There's no more fertile field in which to contemplate textualism and originalism these days than the Second Amendment. In Michigan, one need look no further than this amicus brief (PDF) authored by former Michigan Supreme Court justice Cliff Taylor, in the case about the right to carry weapons openly in public libraries, Capital Area District Library v Michigan Open Carry Inc. In it, Taylor cites law review articles by two of his former colleagues, Chief Justice Young's, "A Judicial Traditionalist Confronts Justice Brennan's School of Judicial Philosophy," 33 Okla. City U. L. Rev. 263, 272-273 (2008), and Justice Markman's, "An Interpretivist Judge and the Media," 32 Harv. J. of L. and Pub. Pol. 149 (2009). The brief is not aimed at so much at shooting down the right to bear arms in libraries as at defending a view of statutory construction:
Notably, the brief supports conclusion and reasoning of the dissent (PDF) by Granholm appointee Elizabeth Gleicher over the majority opinion (PDF) of her COA colleagues Jane Beckering and Henry Saad.
This Court has spent well over a decade instructing lower courts to read statutes as the Legislature actually wrote them rather than to go beyond the plain language in search of what the Legislature must have "really" intended. Contrary to that instruction, the Court of Appeals majority in this case ruled that when a party invokes the doctrine of "implied field preemption,"a court must look far beyond the language actually used by the gislature to specify the reach of a statute and must instead apply a malleable four-part test to determine how far the Legislature really intended the statute to reach. The Court of Appeals' decision is a serious departure from this Court's statutory interpretation jurisprudence.
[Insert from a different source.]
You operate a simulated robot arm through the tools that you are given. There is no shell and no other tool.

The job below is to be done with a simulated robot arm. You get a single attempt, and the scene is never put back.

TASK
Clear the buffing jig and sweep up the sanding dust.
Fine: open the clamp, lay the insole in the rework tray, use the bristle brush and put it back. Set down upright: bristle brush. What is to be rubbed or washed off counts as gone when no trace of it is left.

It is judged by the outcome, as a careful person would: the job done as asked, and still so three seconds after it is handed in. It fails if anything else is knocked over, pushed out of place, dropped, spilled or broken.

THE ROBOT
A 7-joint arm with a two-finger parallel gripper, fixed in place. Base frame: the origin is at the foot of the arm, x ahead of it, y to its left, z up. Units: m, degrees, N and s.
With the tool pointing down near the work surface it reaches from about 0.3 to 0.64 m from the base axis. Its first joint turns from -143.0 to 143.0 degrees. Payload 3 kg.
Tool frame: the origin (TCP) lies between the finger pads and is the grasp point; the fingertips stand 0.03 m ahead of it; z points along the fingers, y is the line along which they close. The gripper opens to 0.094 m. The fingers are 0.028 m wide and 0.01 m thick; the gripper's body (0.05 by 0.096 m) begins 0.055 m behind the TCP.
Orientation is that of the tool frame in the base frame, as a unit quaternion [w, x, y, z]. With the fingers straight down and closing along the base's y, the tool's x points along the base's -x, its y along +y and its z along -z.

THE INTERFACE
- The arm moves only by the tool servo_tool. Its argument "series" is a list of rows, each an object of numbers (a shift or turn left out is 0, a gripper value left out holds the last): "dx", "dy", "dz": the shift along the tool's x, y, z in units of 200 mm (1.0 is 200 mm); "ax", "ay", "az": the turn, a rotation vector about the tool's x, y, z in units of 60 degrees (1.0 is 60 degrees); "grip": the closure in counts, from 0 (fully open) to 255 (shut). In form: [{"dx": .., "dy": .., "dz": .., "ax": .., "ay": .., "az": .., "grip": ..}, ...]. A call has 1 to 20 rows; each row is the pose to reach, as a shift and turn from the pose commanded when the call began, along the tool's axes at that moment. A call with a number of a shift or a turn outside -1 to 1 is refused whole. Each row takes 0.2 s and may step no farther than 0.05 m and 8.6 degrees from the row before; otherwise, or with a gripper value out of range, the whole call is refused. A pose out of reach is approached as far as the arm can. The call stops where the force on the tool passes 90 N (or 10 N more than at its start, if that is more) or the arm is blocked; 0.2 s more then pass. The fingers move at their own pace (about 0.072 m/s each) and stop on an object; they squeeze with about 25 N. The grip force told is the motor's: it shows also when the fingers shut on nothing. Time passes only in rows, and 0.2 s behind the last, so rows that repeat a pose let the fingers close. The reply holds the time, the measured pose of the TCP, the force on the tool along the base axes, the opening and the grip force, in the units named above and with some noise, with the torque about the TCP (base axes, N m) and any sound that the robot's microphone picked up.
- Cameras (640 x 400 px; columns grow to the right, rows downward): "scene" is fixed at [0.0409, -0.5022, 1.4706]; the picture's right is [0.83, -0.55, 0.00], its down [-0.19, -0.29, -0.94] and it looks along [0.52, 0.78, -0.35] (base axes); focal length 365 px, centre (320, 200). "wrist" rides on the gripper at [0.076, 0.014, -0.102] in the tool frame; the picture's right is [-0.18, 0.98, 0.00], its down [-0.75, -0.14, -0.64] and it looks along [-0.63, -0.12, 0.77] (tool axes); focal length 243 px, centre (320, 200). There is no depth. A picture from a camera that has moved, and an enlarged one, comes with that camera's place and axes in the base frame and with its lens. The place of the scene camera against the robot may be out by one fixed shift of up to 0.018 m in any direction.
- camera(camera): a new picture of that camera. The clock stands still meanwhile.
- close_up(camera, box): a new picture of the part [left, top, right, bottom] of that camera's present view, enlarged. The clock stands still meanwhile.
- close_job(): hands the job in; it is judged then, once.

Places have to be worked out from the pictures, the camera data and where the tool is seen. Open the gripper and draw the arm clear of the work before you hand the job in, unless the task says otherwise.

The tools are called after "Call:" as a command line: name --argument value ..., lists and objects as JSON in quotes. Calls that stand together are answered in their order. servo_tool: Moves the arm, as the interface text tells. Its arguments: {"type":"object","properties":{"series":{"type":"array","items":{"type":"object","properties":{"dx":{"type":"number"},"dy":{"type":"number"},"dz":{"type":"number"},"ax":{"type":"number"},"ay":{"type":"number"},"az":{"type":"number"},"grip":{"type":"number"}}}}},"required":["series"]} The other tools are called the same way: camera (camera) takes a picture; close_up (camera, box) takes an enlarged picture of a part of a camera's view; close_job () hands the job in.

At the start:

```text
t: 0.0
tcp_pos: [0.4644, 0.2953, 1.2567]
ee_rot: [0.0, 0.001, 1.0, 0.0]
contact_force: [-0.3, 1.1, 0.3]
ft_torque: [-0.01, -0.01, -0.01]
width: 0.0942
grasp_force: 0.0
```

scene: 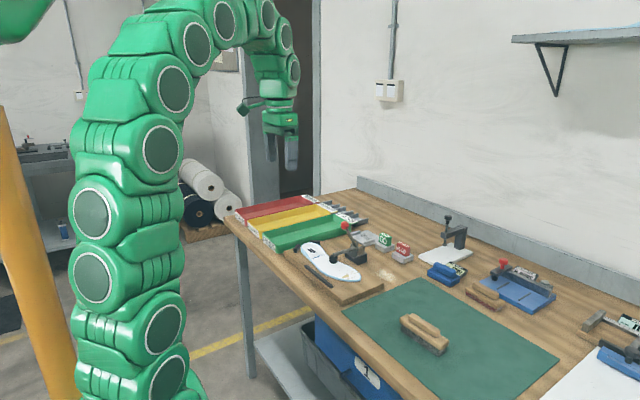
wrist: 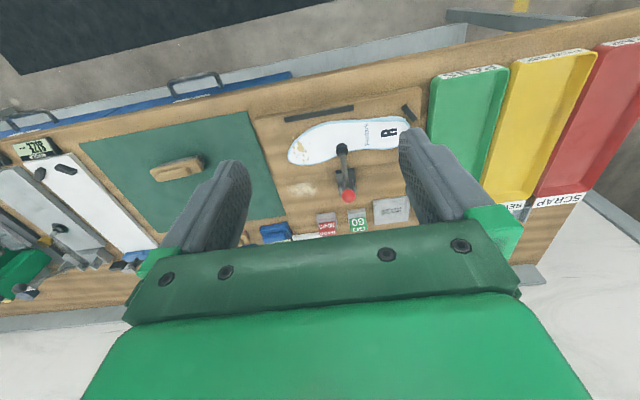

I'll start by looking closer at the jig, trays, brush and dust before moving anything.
It threatens to return Michigan to an era of statutory construction "where the decisions were highly unpredictable, inconsistent, and virtually any claim was a possible winner" - a regime this Court has worked to eliminate.
Meanwhile, a Princeton historian harks back to ancient Greece to inform us about what she believes our forefathers really thought about guns in the public square, in this post at The New Yorker:
The pioneers of citizen armies were also pioneers of withdrawing weapons from the places of civilized life. The ancient Greek armies were manned exclusively by citizens who brought their own weapons into battle. Getting to serve in an élite combat unit required being wealthy enough to afford to buy one’s own armor. It was this vision of citizen militias, further developed by the Romans, that went on to inspire the English revolutionaries of the seventeenth century and the American revolutionaries of the eighteenth—so shaping the values expressed in the Second Amendment.
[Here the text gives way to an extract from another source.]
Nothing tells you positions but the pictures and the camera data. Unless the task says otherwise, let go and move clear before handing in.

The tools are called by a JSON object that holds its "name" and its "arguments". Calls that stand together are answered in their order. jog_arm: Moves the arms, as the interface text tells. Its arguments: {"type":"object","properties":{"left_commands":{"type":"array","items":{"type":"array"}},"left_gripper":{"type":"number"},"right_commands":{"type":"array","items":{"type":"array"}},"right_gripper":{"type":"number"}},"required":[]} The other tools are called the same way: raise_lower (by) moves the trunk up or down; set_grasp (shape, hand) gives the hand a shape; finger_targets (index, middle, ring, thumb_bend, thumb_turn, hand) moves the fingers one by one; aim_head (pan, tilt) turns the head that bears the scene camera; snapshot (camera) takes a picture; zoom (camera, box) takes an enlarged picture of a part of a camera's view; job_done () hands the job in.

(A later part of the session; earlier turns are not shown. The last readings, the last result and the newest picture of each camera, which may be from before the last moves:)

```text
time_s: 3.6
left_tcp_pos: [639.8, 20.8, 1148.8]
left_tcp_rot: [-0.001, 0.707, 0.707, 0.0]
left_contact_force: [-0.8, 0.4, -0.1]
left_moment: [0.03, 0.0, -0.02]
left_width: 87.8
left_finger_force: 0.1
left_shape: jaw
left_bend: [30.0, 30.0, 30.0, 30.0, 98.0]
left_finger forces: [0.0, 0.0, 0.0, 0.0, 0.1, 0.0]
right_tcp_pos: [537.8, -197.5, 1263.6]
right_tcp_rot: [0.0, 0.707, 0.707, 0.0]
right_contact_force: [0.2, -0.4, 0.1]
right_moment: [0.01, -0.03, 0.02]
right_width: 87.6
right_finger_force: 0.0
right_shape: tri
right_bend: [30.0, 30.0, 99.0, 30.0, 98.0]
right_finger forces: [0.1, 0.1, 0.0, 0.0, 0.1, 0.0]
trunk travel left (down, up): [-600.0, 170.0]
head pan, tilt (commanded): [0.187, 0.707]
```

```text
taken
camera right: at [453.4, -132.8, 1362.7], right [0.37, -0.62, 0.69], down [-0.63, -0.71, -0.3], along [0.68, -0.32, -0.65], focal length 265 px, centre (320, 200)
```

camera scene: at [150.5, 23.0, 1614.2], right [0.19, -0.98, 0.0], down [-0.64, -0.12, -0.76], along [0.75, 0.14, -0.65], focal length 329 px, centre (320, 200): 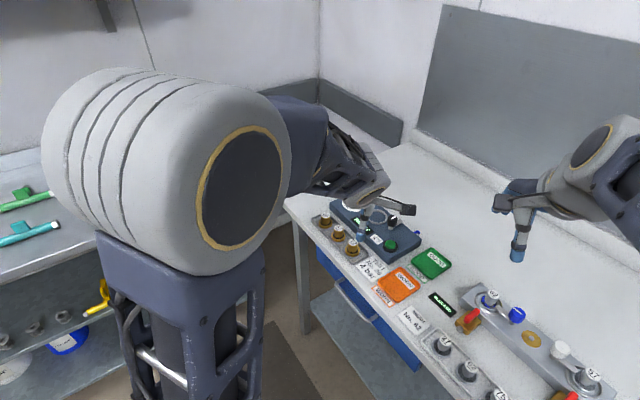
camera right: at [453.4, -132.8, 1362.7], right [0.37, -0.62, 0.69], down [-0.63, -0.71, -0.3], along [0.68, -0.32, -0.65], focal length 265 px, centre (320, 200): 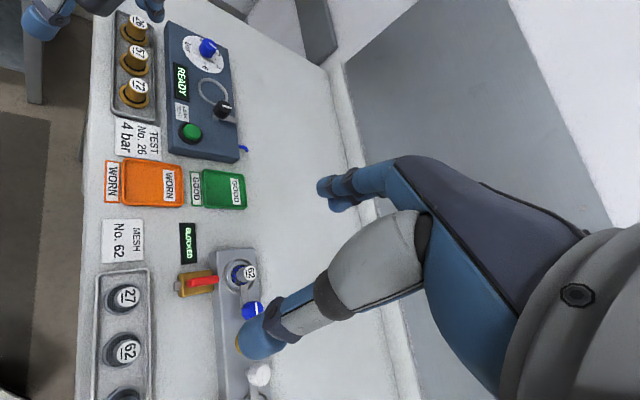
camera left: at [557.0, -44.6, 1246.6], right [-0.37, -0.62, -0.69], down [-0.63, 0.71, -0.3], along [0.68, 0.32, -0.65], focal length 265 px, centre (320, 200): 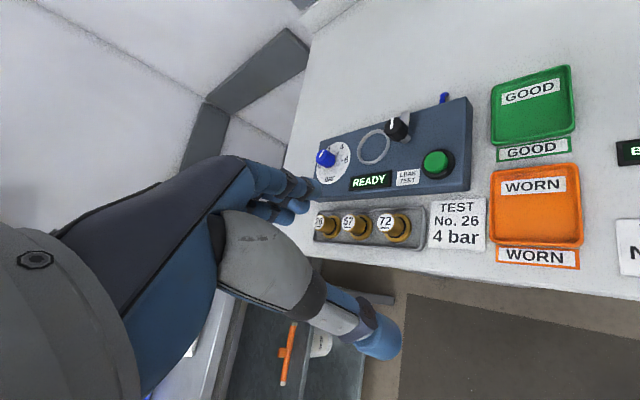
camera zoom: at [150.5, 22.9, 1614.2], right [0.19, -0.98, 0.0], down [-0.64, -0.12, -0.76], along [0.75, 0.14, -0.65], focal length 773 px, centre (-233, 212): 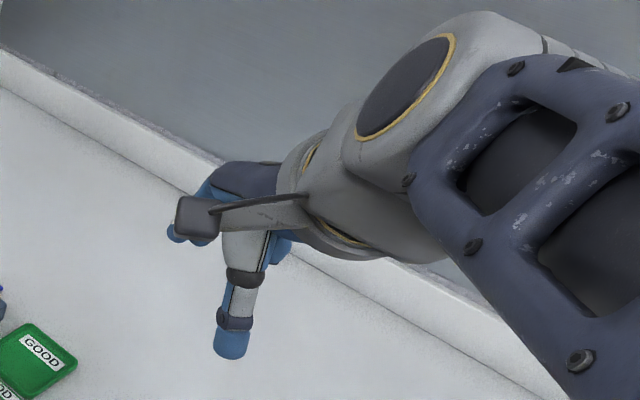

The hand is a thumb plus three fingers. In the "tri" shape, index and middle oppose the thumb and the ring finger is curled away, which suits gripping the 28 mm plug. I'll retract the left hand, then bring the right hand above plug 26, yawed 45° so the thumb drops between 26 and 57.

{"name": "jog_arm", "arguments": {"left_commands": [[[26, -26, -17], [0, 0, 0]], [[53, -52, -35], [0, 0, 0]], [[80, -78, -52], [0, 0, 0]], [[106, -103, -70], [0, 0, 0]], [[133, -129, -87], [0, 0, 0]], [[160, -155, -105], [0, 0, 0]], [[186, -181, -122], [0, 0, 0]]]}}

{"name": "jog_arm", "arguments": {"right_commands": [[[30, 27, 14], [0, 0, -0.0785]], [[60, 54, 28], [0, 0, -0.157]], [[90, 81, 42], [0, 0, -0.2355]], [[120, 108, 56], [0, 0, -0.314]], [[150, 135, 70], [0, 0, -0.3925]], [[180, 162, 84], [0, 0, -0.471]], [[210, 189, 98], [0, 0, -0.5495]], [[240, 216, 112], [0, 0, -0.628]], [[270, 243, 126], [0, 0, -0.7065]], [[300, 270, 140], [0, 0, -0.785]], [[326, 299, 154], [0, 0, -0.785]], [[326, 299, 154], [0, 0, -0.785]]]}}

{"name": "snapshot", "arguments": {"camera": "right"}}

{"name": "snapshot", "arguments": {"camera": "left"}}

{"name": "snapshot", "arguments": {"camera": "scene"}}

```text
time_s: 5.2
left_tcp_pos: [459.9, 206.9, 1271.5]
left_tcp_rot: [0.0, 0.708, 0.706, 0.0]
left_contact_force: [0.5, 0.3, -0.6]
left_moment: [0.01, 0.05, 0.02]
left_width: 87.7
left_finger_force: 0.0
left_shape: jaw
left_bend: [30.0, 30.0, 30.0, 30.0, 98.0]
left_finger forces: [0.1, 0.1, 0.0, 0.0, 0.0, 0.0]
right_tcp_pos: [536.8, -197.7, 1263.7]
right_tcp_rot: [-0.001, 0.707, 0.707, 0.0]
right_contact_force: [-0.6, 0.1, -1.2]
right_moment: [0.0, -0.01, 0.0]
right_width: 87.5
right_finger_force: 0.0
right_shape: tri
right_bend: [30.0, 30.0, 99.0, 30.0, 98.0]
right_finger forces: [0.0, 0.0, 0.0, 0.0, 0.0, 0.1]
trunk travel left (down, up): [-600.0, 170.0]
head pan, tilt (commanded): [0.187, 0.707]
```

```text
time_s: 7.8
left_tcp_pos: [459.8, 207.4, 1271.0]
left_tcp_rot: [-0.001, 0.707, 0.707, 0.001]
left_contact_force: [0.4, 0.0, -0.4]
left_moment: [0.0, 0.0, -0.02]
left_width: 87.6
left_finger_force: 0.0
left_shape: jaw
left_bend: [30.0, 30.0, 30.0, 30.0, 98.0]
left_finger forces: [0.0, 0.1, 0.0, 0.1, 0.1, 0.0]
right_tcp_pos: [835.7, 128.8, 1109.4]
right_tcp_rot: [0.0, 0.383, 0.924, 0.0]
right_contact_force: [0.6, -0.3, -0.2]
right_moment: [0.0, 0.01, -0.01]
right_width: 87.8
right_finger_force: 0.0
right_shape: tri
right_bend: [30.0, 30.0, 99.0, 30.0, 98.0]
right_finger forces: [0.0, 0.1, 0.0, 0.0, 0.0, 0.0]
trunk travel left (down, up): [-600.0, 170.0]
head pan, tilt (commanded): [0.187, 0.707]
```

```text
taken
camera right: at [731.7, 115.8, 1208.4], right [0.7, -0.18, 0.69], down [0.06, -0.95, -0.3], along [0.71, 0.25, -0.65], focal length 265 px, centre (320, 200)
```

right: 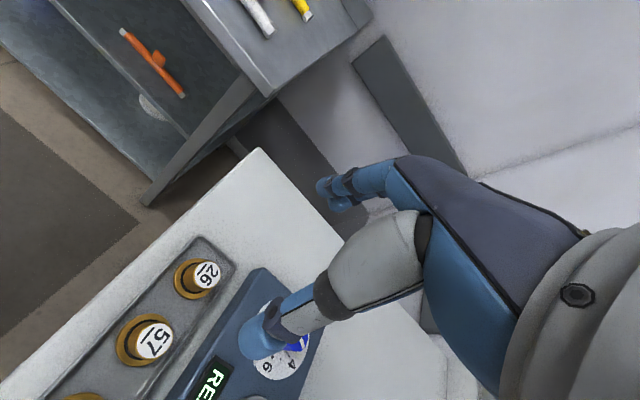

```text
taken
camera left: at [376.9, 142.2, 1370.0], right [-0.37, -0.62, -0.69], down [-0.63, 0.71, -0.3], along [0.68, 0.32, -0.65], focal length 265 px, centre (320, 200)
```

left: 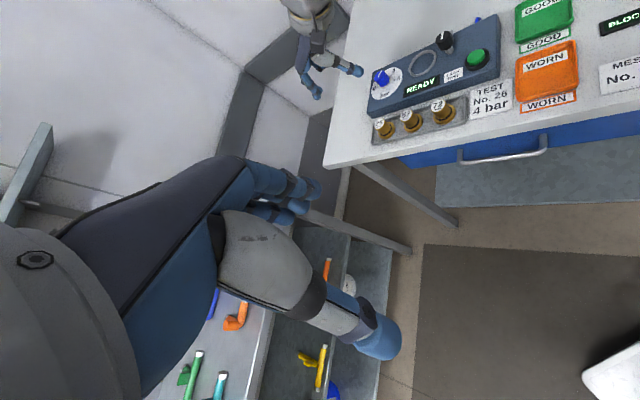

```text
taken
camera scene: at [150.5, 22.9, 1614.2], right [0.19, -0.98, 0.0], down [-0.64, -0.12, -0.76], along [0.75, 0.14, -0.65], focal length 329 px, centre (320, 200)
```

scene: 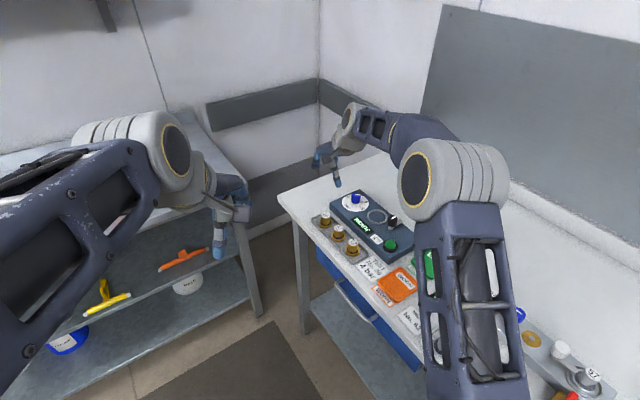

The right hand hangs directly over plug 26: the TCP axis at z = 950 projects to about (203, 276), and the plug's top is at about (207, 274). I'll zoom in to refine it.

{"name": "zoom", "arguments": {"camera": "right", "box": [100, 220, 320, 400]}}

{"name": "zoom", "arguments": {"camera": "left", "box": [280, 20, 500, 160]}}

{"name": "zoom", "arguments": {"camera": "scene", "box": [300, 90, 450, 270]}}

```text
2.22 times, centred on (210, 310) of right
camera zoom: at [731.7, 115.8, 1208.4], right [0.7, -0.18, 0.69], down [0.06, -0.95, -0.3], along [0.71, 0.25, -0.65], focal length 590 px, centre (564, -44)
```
Nevertheless, when one early-nineteenth-century American reflected on what the new American Republic could learn from the ancient Greeks, he drew attention to another feature that was widespread in their politics: refraining from carrying weapons in public spaces. In some cities, this was a matter of custom, in others it was a matter of law. Citizens carried their weapons abroad when serving in the military for public defense. But, even in these cities, it was believed that carrying weapons at home would be tantamount to letting weapons, not laws, rule.This point is emphasized in a study of ancient-Greek laws attributed to Benjamin Franklin, though apparently composed by the founding editor of the Western Minerva, who published it in 1820. The laws, the author insisted, “apply with peculiar energy and propriety to the circumstances of the United States.” Number fifteen in this collection of a hundred “principles of political wisdom,” drawn from the school of Pythagoras, legislators for Greek settlements on the Italian mainland, was this: “Let the laws rule alone. When weapons rule, they kill the law.”